I’ve mentioned before that I consider Antigone to be an important part of my mess of an ideological system, and I’d like to try to explain why. In case you’re unfamiliar with the text and can’t be bothered to skim the wiki article: it’s a play by the Greek tragedian Sophocles, written sometime in the fifth century BCE. Antigone is the sister of Polyneices, pretender to the throne of Thebes, slain in a civil war. Creon, the new ruler of Thebes, declares that Polyneices is to be denied the honour of a traditional burial. Antigone declares this decree unjust and contrary to divine law, and buries the body herself; Creon, in turn, sentences her to death. He later reverses the verdict, spooked by the prophecy of Tiresias, the blind soothsayer. Rather than wait for the sentence to be carried out, however, Antigone has already managed to hang herself. Haemon, Creon’s son and Antigone’s betrothed, commits suicide upon discovering her body. Eurydice, his mother, kills herself when news of her son’s death reaches her. Creon repents and despairs, but the damage is done. Curtains.
The full text (trans. R. C. Jebb) is available here. It’s not the most exciting read, but it’s short, and worth your time just for the scene of Antigone’s trial.

A scene from the TV production of Janusz Głowacki's tragic farce, "Antigone in New York". You should probably see it if you get the chance.
So that’s the first thing: Antigone is vaguely pleasing to a feminist sensibility. Don’t confuse that for my saying it’s an overtly feminist text or anything, but it welcomes and encourages a reading of Antigone as the main tragic character, rather than Creon, in stark contrast with Aristotle’s Poetics and most of our received and unexamined wisdom about the history of European literature (and in doing so, encourages the reader to question and review that wisdom). That’s gotta count for something.
The second thing, the one that inevitably comes up when discussing this text, is the matter of kinship and citizenship. I think there’s a whole lot more at stake here than just some legalistic quibble, though. The issue, as it’s usually presented, would seem to be a conflict of jurisdiction: who has authority to decide what to do with the corpse of Polyneices? The established law and traditions of the land? His family? The current ruler? The will of the people? Zeus?
My favourite line of the text, which Jebb kind of wrecked, is “Tis not my nature to join in hating, but in loving.” I’m convinced it should rather go “I’m called to share in loving, not to join in hate.” Then again, I don’t know Greek at all.
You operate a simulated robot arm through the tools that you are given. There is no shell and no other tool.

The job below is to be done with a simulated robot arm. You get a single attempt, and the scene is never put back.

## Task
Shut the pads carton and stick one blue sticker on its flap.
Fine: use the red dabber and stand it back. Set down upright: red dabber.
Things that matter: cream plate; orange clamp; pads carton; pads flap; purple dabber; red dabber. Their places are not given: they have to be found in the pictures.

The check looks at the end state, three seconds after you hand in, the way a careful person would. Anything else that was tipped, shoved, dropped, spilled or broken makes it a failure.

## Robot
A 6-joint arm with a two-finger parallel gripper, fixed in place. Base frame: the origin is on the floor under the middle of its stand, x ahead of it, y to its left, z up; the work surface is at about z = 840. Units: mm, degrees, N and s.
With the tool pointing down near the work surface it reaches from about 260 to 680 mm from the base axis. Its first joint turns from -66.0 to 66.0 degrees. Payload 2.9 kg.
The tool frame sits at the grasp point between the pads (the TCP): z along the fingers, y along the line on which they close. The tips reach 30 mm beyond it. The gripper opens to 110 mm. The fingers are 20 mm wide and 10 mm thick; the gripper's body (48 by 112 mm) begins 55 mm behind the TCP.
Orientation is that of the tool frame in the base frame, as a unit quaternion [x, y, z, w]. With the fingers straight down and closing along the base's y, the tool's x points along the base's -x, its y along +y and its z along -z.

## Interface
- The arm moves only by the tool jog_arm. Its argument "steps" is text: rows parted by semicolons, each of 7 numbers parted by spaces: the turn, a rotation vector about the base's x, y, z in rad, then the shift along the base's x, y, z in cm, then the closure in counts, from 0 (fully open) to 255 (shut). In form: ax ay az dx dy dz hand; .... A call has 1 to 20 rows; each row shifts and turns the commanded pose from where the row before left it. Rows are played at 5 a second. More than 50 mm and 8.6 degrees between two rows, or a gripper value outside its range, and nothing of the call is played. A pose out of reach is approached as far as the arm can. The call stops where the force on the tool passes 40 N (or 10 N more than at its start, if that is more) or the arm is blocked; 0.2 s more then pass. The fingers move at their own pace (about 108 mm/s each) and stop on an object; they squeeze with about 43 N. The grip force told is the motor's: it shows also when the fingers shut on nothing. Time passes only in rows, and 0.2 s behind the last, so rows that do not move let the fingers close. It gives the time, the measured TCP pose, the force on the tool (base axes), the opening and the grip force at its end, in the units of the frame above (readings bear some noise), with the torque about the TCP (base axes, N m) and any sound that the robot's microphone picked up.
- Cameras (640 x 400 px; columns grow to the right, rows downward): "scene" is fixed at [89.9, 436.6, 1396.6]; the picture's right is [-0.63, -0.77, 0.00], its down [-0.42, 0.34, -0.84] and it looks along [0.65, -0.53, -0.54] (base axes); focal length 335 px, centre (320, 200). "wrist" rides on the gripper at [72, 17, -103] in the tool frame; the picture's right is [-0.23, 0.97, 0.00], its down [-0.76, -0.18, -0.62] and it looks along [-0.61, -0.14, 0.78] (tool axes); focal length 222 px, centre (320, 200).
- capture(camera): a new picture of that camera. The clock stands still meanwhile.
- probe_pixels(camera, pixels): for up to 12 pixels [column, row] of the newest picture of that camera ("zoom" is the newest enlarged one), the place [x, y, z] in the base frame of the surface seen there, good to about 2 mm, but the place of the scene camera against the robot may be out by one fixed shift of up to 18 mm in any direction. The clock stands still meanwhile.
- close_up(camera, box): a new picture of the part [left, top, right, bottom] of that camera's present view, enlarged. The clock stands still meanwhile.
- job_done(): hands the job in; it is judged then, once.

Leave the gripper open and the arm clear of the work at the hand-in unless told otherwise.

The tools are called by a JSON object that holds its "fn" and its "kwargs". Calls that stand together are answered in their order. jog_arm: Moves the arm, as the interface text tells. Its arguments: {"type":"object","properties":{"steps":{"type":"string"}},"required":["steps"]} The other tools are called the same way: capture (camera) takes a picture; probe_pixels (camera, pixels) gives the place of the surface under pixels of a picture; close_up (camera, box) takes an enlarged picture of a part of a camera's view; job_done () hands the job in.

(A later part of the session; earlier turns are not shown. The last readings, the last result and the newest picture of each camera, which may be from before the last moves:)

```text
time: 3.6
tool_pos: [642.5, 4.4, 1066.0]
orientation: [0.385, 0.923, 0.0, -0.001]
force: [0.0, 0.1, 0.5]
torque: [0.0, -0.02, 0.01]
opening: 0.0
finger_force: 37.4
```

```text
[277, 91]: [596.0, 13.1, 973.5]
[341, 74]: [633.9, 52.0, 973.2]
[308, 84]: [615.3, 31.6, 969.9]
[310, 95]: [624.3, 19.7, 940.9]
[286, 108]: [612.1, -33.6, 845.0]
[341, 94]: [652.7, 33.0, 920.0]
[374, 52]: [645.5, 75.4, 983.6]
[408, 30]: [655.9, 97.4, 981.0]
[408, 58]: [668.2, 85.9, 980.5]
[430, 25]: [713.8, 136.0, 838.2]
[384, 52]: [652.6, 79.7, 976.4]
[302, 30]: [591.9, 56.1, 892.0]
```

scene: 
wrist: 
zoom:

I just think it sounds better.
This line describes and frames the central conflict. It’s not about whether kinship trumps royal decree, not at all. Rather, as a liberation theologian might put it, the conflict over the body stands for the conflict between Love and Power. And the thing about Love is, it’s not just some neurological phenomenon, but an ethical stance, an ideology and a goddamn force of nature. In fact, a Christian reader would have a field day with the text’s invocation of “divine law”, and its alignment with Love. The best I can do is note the poignancy of the metaphor.
There is a peculiarly American expression for a peculiarly American mode of discourse: “speaking truth to power.” As far as I can tell, it’s actually a recent invention; the Quaker origin story seems plausible. This is the mode of expression typically ascribed to people like Jon Stewart, Stephen Colbert, Bill Hicks. It’s considered unequivocally positive: it withholds nothing, it exposes the buffoonery and villainy of the mighty, it puts them in their place.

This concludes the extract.